Comparison between the Muqaddima and Mourouj al-dhahab of Mas’udi. Ibn Khaldoun’s approach is quite different: the Arabs and then the Berbers are placed at the center of the subject not by ethnocentrism, but – on the contrary – by scientific modesty and a sense of relativity.
4. The relationship to religion (1)
Relativity extends to the question of religion, and this is a nodal point of the Khaldounian enterprise, as Labica has clearly seen.
It extends in two ways: first, the principle of causality in history, the problem of divine intervention.
“Causality in human activities is present within the framework of the will of God” in the early Arab historians (Douri) because the intellectual influence of the mutakillimim and the motazila survived their political influence for some time. However this is only the influence of individual free will on the course of events. Ibn Khaldoun goes much further, as Gibb himself acknowledged:
“Ibn Khaldoun insists much more than most Muslim writers on the inevitable action of cause and effect as ‘natural law’.»
5. The relationship to religion (2)
Ibn Khaldoun goes even further, by relativizing religion in general and consequently Islam itself, and this by contesting the rational necessity of the religion of the “prophets” (that is to say of the monotheism) as evidenced by the fact that great civilizations have done without it (Yves Lacoste, like others, did not fail to point this out).

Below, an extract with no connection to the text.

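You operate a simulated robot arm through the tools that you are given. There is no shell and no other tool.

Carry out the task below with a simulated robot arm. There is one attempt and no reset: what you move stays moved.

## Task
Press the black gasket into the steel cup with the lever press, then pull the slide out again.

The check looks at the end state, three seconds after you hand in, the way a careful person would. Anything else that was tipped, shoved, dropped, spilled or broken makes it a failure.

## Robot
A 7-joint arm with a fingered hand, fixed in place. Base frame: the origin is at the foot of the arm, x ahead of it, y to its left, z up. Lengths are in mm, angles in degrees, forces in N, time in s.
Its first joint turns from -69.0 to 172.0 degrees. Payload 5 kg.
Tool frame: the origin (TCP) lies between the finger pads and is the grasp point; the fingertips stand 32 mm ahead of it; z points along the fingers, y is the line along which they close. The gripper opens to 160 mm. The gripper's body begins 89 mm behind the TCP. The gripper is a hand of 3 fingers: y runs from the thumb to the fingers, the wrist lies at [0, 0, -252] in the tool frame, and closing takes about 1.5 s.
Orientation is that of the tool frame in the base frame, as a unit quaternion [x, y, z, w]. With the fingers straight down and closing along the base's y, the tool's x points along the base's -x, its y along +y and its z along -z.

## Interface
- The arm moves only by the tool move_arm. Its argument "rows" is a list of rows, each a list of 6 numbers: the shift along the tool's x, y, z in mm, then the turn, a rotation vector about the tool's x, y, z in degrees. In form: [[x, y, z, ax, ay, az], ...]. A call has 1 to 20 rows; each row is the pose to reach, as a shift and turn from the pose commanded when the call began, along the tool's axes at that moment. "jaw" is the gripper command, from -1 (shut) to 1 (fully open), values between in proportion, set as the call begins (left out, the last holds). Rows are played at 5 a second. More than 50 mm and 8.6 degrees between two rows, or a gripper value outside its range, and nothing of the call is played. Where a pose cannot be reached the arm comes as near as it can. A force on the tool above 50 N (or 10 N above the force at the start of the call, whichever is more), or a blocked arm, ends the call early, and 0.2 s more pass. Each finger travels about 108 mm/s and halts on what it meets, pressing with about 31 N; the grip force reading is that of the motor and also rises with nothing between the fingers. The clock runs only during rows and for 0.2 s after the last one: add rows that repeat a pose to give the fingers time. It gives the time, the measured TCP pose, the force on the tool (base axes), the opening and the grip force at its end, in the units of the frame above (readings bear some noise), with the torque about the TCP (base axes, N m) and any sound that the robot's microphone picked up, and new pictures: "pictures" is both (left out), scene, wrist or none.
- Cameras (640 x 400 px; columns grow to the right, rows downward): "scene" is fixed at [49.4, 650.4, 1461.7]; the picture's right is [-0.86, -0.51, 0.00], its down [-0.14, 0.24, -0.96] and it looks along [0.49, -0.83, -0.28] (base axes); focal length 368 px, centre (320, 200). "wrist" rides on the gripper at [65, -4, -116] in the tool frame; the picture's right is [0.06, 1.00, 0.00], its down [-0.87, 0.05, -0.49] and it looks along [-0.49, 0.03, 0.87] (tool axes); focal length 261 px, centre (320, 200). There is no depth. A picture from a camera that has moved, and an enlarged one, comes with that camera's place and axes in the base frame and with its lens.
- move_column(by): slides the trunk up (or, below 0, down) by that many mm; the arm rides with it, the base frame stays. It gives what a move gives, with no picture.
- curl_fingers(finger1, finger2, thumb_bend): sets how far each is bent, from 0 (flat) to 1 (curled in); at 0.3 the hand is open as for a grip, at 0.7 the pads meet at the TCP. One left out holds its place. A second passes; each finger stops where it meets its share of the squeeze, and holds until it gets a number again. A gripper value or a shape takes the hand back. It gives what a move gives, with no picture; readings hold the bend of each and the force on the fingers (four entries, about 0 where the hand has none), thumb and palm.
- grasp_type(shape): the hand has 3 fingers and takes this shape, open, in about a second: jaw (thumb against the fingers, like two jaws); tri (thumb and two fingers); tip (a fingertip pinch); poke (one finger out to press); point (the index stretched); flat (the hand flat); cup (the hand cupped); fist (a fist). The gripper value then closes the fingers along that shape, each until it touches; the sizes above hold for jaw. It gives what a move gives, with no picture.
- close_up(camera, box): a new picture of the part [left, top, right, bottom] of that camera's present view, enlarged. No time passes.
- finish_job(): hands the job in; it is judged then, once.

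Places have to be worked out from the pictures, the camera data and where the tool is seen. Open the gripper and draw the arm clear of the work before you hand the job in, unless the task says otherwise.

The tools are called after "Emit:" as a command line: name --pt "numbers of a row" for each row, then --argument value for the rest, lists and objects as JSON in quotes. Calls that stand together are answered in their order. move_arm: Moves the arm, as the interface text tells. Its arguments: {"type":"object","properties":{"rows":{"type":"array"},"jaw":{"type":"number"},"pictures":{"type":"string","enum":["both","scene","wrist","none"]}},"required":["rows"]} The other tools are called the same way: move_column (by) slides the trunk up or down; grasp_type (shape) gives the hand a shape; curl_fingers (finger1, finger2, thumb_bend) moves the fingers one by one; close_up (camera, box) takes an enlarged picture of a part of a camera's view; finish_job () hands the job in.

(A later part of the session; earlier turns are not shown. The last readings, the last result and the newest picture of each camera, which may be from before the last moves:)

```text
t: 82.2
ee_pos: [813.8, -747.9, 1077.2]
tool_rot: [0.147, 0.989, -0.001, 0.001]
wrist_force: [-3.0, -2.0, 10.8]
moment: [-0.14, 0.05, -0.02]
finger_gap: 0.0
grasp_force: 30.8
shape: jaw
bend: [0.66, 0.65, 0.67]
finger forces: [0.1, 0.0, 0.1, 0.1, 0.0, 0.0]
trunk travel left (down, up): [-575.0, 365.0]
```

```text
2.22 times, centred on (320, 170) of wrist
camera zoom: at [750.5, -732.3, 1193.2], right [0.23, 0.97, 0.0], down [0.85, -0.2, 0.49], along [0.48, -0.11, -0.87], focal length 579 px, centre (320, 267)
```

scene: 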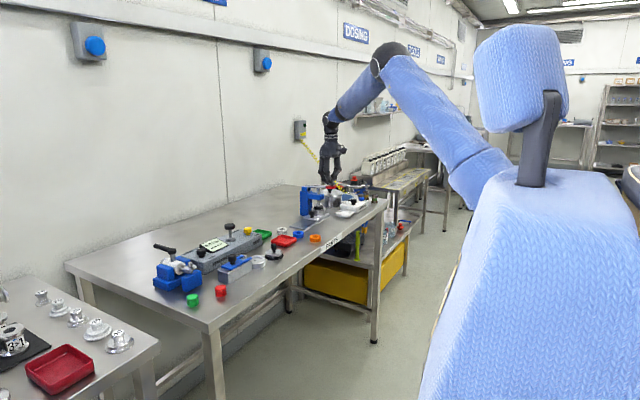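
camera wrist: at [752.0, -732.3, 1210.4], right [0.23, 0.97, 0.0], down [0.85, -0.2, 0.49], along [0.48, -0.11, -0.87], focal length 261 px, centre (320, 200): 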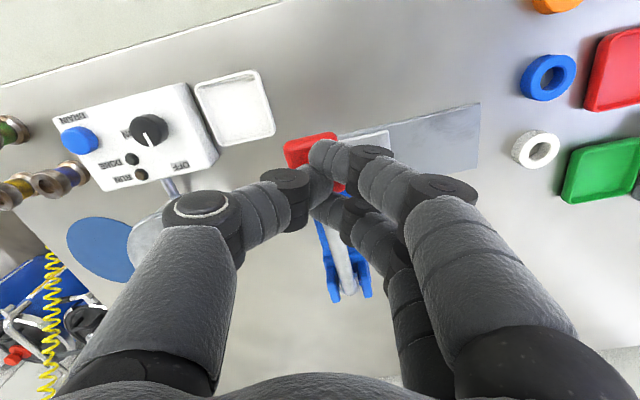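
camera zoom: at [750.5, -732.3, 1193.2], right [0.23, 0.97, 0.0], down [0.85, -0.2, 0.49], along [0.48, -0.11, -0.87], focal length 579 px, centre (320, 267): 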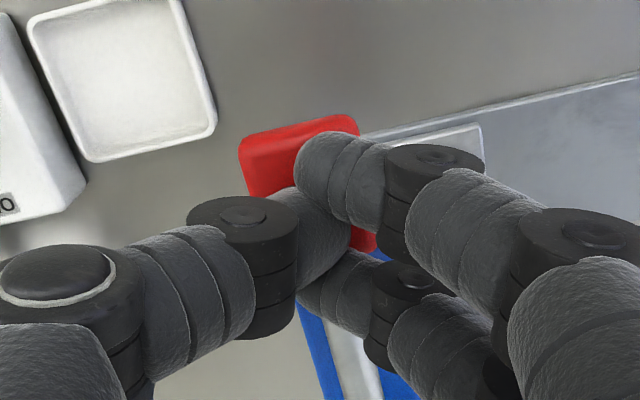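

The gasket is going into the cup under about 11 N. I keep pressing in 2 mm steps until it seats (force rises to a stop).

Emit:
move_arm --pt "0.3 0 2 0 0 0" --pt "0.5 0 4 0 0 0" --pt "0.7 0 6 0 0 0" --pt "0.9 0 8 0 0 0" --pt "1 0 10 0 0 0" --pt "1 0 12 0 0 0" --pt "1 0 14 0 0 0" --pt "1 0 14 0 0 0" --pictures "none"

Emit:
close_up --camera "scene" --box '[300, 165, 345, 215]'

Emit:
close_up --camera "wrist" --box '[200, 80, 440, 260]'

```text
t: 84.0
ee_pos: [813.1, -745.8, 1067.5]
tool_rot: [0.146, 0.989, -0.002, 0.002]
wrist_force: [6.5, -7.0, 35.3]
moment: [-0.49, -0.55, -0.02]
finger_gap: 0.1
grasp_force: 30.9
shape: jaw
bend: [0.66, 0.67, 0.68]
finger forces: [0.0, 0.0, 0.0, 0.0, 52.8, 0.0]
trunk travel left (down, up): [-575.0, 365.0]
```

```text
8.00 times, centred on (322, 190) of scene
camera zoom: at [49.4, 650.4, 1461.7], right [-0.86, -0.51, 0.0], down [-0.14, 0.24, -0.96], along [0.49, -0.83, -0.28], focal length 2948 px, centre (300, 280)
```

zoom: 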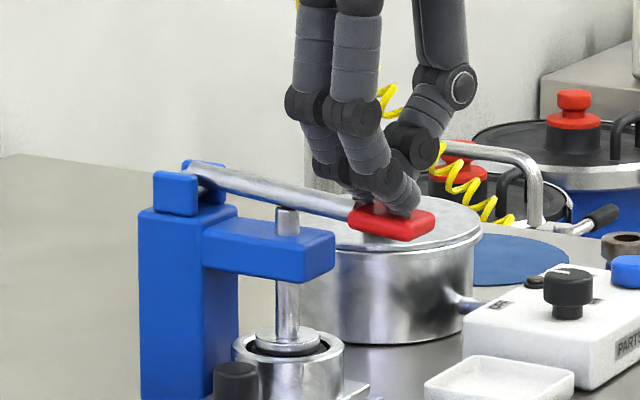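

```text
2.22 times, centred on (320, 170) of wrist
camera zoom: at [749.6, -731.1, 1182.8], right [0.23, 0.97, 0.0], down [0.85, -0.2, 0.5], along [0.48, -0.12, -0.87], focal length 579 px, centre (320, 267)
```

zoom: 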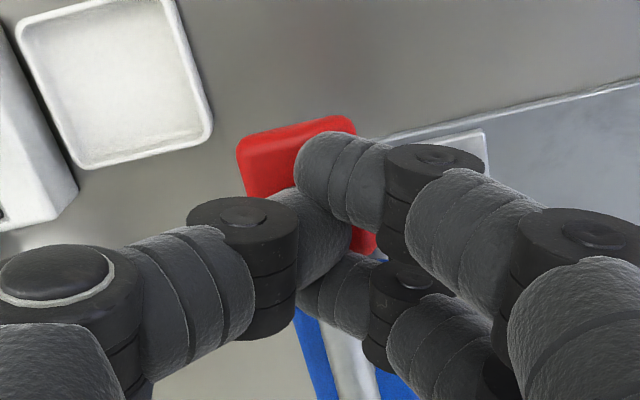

This extraordinary proposal for its time is placed at the beginning of the Muqaddima, in the first introduction of the 1st part. It is indicative of the overall character of the Khaldounian approach.
6. Socio-historical conditions that allowed the gestation of Ibn Khaldoun’s thought
One thinks with Ibn Khaldoun of Hegel’s famous pessimistic commentary on Minerva’s owl. But the other great thinker of the realist epistemological break, Machiavelli, was the herald of the European renaissance.
Their real common point is the combination of conditions that allowed each of them to free themselves from the religious interpretation of human society. For Machiavelli, it was the spectacle of the moral depravity of the papacy, discrediting its religious claim. For Ibn Khaldoun, the spectacle of Islamic forces recoiling before the battering of forces belonging to this Christianity that Islam was supposed to have transcended.
Gilbert Achcar holds a degree in Philosophy (ESL, Beirut), Social Sciences (UL, Beirut) and a doctorate in Social History/International Relations (Paris-VIII University). Before joining SOAS in 2007, he taught and/or did research in various universities and research centers in Beirut, Berlin and Paris. His numerous books, published in a total of 15 languages, include: The Clash of Barbarisms: The Making of the New World Disorder (2002, 2006); Perilous Power: The Middle East and U.S. Foreign Policy, co-authored with Noam Chomsky (2007, 2008); The Arabs and the Holocaust: The Arab-Israeli War of Narratives (2010); Marxism, Orientalism, Cosmopolitanism (2013); The People Want: A Radical Exploration of the Arab Uprising (2013); and Morbid Symptoms: Relapse in the Arab Uprising (2016).